## Excerpt
* begin *

III. Ancient Indus Valley Sites

Harappa was an Indus Valley urban center. It lies in Punjab Province, Pakistan, on an old bed of the River Ravi. The latest research has revealed at least five mounds at Harappa that 3-D renditions of Harappa show to have been surrounded by extensive walls. Two have large walls around them, perhaps as much for trade regulation as defense. A structure once considered a granary is now thought to have been a palace with ventilated air ducts. An abundance of terracotta figurines Harappa provided the first clues in the 19th century to the ancient Indus Valley - often abbreviated as Harappan - civilization.

Mohenjodaro is probably the best known Indus Valley site. Mohenjo-Daro is in Sindh, Pakistan, next to the Indus River, not far from the very early human flint mining quarries at Rohri. The Indus once flowed far close to Mohenjo-daro than it does today. Here the Great Bath, uniform buildings and weights, hidden drains and other hallmarks of the civilization were discovered in the 1920's. This is where the most unicorn seals have been found. Due to a rising water table, most of the site remains unexcavated, and its earliest levels have not been reached.

Dholavira is located on Khadir Beit, an island in the Great Rann of Kutch in Gujarat State, India. It has only been excavated since 1990. As large as Harappa and Mohenjodaro, it has some of the best preserved architecture. A tantalizing signboard with Indus script has also been discovered. Dholavira appears to have had five Great Baths, at least one even larger than the one in Mohenjodaro, but whether they are all from the Indus period remains to be seen.

Lothal is on the top of the Gulf of Cambay in Gujarat, India, near the Sabarmati River and the Arabian Sea. It is the most extensively researched Harappan coastal site. A bead factory and Mesopotamian seal have been found here suggesting that like many sites on the Gulf of Cambay, it was deeply into training.

Rakhigarhi is a recently discovered, still unexcavated city in Haryana, India. It is as large as Harappa, Mohenjodaro and Ganweriwala.

Gola Dhoro is a very recently - 2004 - excavated site in Gujarat, India. A completely unique ancient Indus seal was found there, as well as extensive evidence for the sudden evacuation of this tiny town with very concentrated manufacturing facilities. Rakhigarhi is a recently discovered, still unexcavated city in Haryana, India. It is as large as Harappa, Mohenjodaro and Ganweriwala.

* end *

## Source data

* begin *

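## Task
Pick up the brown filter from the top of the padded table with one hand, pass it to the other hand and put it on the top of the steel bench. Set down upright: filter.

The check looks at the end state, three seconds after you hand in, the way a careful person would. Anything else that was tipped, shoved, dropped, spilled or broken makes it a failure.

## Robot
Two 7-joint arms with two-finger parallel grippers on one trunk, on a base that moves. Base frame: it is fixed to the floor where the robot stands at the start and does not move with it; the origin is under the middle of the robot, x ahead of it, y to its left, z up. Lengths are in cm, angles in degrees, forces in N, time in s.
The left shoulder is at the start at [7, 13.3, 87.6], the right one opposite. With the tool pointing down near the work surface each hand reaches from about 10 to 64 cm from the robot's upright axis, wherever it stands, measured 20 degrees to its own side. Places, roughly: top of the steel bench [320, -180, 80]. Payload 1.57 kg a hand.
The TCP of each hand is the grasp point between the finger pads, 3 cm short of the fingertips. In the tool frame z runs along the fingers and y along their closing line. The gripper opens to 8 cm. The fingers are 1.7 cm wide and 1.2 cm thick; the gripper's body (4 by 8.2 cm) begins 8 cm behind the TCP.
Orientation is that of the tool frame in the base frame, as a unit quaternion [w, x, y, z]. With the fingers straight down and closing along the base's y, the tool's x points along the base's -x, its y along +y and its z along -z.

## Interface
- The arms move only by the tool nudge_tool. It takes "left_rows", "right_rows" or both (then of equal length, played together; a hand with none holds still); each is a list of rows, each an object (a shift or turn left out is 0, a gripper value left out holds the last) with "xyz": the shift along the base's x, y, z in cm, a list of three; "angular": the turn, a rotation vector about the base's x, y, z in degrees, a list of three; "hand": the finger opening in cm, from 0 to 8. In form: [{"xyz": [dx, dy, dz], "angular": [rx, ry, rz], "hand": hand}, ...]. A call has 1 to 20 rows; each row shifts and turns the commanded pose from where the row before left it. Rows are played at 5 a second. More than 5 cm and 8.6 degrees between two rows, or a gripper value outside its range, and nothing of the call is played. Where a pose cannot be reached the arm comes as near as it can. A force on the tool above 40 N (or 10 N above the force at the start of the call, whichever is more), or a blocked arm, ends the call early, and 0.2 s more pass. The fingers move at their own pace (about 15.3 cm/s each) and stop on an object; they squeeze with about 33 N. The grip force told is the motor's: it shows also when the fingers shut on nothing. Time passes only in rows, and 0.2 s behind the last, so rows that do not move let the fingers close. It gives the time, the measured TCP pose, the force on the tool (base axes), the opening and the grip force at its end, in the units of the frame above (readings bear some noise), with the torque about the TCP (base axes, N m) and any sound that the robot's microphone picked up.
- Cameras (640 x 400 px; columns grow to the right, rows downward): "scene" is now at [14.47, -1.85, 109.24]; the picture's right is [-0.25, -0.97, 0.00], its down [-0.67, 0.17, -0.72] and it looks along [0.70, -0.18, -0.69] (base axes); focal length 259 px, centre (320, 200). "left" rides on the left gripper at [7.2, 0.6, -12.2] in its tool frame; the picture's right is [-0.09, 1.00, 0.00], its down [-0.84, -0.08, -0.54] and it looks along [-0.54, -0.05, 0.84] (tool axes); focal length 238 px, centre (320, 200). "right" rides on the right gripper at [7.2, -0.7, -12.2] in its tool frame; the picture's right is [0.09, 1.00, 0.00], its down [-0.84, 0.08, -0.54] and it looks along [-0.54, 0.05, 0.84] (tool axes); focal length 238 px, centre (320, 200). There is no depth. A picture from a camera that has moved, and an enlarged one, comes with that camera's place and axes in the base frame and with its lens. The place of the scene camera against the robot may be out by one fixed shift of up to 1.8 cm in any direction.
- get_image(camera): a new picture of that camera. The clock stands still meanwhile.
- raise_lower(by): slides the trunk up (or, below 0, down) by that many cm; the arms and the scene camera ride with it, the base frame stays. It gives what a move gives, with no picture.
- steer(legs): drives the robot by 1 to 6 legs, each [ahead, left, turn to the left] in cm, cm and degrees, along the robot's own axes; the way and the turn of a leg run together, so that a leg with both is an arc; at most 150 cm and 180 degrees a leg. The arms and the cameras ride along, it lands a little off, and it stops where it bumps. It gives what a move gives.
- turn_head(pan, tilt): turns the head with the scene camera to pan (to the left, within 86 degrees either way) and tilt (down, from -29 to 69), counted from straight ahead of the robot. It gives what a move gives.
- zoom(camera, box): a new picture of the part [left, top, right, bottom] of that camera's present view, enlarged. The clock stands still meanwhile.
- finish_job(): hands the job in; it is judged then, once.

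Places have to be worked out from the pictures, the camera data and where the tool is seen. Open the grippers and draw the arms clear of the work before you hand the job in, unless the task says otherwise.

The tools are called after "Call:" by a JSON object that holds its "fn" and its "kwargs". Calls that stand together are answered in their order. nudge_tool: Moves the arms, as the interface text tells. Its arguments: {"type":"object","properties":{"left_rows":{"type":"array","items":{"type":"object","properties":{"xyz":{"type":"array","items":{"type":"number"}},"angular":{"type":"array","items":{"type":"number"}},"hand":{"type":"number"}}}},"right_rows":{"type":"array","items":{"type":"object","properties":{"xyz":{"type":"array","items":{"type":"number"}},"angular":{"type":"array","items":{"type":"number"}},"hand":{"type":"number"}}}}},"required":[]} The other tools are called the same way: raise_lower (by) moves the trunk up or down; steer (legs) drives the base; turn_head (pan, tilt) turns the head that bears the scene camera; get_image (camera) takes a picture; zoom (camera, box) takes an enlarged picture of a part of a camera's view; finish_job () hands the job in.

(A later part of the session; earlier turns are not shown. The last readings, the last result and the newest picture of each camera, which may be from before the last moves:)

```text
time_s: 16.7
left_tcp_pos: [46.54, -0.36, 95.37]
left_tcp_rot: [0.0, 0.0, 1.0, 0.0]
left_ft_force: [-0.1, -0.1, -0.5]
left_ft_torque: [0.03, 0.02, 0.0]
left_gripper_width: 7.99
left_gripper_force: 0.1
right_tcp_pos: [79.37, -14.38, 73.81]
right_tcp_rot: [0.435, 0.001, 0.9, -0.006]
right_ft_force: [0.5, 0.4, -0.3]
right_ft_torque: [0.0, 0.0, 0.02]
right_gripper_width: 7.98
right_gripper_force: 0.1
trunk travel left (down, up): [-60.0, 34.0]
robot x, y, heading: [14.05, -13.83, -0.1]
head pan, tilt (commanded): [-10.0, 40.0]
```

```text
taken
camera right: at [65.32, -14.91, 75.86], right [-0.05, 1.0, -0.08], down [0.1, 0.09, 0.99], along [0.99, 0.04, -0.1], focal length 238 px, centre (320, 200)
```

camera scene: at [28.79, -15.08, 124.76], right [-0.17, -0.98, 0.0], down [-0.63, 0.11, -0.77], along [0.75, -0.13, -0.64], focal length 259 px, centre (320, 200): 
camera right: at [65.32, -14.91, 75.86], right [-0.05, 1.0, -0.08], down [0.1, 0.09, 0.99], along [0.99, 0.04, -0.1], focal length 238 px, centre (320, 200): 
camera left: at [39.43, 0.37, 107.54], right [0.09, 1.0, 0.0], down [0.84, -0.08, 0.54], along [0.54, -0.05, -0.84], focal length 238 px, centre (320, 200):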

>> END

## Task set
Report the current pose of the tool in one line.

* end *

## Task set
**A.** Extract from the excerpt the words running from "Dholavira is located" to "deeply into training.".
**B.** Take up the excerpt again after its last words.

## The responses
**A.**
Dholavira is located on Khadir Beit, an island in the Great Rann of Kutch in Gujarat State, India. It has only been excavated since 1990. As large as Harappa and Mohenjodaro, it has some of the best preserved architecture. A tantalizing signboard with Indus script has also been discovered. Dholavira appears to have had five Great Baths, at least one even larger than the one in Mohenjodaro, but whether they are all from the Indus period remains to be seen.

Lothal is on the top of the Gulf of Cambay in Gujarat, India, near the Sabarmati River and the Arabian Sea. It is the most extensively researched Harappan coastal site. A bead factory and Mesopotamian seal have been found here suggesting that like many sites on the Gulf of Cambay, it was deeply into training.

**B.**
Ganeriwala is in Punjab, Pakistan near the Indian border. It was discovered in the 1970's, and at 80 hectares is as large as Mohenjodaro. It is near a dry bed of the former Ghaggar or Sarasvati River, and has not been excavated, yet. Equidistant between Harappa and Mohenjodaro, Ganweriwala may have been the urban center of a third Indus Valley region covering copper-rich Rajasthan.

Daimabad is in Maharashtra near Bombay. Discovered in 1958, it is a controversial site. Some suggest that the pottery and single shard with Indus Valley signs on it is definitive of Harappan settlement; others say the evidence is not enough. A unique hoard of exquisite bronze chariots and animals that may or may not be of Indus Valley style was also found here.

Chanudarho is 80 miles south of Mohenjodaro in Sindh. It was a manufacturing center. Various tool, shell, bone and seal-making facilities which involved writing were found. Beads were made using efficiently layered floors. Chanudarho seems also to have been hastily abandoned.

Sutkagen Dor in Baluchistan next to Iran is the westernmost known Harappan site. It is thought to have once been on a navigable inlet of the Arabian Sea. The usual citadel and town are present, as well as defensive walls 30 feet wide. Sutkagen Dor would have been on the trade route from Lothal in Gujarat to Mesopotamia and was probably heavily involved in the fishing trade that exists today in the coast along Baluchistan.

All these sites flourished for various periods between 3500 and 1700 B.C. although now dry riverbeds elsewhere in the subcontinent, if not earlier. There are probably many more important Indus Valley sites. Some must have been lost or destroyed by shifting river paths. Others are probably buried under modern towns.

What does seem clear is that the important sites were commercial centers. They are on rivers or near the coast. Various specialized manufacturing facilities suggest that they were heavily involved in trade with each other and far outside the region.

IV. Hariyupiyah ?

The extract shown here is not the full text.